UPDATE: aqui um texto de Ruy Castro contando a história toda.
também não gosto do getz, prefiro o coltrane.
pena que minhas habilidades num editor de audio são iguais ou piores que as suas.
O melhor mesmo são as “fontes” sobre a mixagem.
Já tive acesso a uma delas, e desejaria ter da outra.
Nesse caso o problema mais grave é mesmo a mixagem, bossa tem que soar tudo baixinho, como se fosse um sussurro.

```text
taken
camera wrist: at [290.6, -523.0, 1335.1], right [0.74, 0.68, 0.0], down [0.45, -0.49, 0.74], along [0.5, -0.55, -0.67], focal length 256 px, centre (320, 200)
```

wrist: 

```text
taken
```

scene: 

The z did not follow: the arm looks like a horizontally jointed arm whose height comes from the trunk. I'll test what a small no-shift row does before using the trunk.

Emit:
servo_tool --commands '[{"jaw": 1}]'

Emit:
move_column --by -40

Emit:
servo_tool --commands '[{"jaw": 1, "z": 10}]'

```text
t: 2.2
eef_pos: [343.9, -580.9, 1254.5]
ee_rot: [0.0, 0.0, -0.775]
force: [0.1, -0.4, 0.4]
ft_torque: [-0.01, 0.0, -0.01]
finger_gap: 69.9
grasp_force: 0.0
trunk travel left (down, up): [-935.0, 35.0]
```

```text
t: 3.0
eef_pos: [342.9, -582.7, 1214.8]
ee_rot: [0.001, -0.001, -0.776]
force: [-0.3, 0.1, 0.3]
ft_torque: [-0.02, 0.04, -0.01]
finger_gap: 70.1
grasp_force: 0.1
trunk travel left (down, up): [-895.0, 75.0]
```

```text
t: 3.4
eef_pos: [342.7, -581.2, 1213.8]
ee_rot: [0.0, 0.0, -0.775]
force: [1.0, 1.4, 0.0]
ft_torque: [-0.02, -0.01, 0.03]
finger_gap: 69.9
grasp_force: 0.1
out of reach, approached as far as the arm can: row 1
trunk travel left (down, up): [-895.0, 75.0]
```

Pra remixar seria necessário ter acesso às gravações originais. O que dá pra fazer é um processo de compressão/amplificação que ajuda a igualar o volume de todos os elementos, funciona assim:
Primeiro você abre o áudio no seu editor favorito, sugiro o Audacity que é grátis.
Utilize a ferramenta “compressor” pra reduzir o volume dos elementos que estão estourando.
Utilize a ferramenta Amplificador para aumentar o volume geral.
Repita o processo algumas vezes e finalize usando o compressor.
É uma solução sem vergonha mas ajuda. Aprendi isso com o pessoal do site metacast.info
Não fosse o volume do sax, que realmente está fora, estaria ótimo. Ele encaixou bem na melodia.
Não é por nada não, mas eu gostei.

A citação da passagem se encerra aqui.